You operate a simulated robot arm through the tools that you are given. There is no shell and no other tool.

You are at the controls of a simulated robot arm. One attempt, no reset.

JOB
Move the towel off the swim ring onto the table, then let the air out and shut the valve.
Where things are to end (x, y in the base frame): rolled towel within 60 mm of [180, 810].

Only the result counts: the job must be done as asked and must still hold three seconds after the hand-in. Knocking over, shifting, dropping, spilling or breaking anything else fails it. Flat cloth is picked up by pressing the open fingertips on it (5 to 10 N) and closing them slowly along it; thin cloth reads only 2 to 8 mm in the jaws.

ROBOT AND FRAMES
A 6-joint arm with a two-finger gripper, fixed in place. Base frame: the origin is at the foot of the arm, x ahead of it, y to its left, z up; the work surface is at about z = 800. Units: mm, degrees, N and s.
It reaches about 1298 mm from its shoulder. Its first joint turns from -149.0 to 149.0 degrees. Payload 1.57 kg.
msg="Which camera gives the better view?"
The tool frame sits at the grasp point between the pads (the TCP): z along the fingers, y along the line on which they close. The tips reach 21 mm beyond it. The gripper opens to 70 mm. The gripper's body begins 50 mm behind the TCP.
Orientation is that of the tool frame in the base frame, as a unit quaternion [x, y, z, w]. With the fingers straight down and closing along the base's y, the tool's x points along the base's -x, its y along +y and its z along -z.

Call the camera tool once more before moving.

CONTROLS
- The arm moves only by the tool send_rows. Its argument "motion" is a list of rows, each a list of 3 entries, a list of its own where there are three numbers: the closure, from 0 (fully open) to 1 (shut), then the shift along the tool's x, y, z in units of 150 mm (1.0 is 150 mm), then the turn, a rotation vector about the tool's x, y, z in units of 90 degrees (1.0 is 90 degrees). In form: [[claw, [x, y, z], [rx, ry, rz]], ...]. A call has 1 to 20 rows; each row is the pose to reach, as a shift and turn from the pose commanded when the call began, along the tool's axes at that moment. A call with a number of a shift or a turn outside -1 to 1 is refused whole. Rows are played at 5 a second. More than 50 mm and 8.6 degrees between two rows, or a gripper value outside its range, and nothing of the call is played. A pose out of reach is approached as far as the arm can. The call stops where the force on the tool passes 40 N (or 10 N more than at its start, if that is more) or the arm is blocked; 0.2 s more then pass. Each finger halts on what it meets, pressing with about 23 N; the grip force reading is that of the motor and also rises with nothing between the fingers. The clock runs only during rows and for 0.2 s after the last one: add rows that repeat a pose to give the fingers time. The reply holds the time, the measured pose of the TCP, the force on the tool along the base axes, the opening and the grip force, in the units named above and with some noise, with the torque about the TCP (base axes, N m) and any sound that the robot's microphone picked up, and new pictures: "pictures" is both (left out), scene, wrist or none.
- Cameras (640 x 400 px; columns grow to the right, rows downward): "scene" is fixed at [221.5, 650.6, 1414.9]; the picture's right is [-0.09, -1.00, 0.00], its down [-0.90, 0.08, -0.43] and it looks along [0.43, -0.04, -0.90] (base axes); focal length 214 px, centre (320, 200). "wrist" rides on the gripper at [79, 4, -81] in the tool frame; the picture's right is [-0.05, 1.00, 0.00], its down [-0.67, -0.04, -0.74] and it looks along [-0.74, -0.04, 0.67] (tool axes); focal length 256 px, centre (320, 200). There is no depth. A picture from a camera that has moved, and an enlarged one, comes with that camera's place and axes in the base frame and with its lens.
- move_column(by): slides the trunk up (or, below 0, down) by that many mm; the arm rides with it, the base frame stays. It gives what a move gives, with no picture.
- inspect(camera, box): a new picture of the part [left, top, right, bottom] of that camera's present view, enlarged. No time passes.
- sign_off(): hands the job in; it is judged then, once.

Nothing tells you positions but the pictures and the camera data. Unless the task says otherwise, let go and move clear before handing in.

What to work on:
What do the lines above say from the one containing "Where things are" down to the one containing "ROBOT AND FRAMES"? Return them exactly, both end lines included, and only them. Format them as a two-column Markdown table, Number for the number and Entry for the line, without blank lines.

Response:
| Number | Entry |
|---|---|
| 1 | Where things are to end (x, y in the base frame): rolled towel within 60 mm of [180, 810]. |
| 2 | Only the result counts: the job must be done as asked and must still hold three seconds after the hand-in. Knocking over, shifting, dropping, spilling or breaking anything else fails it. Flat cloth is picked up by pressing the open fingertips on it (5 to 10 N) and closing them slowly along it; thin cloth reads only 2 to 8 mm in the jaws. |
| 3 | ROBOT AND FRAMES |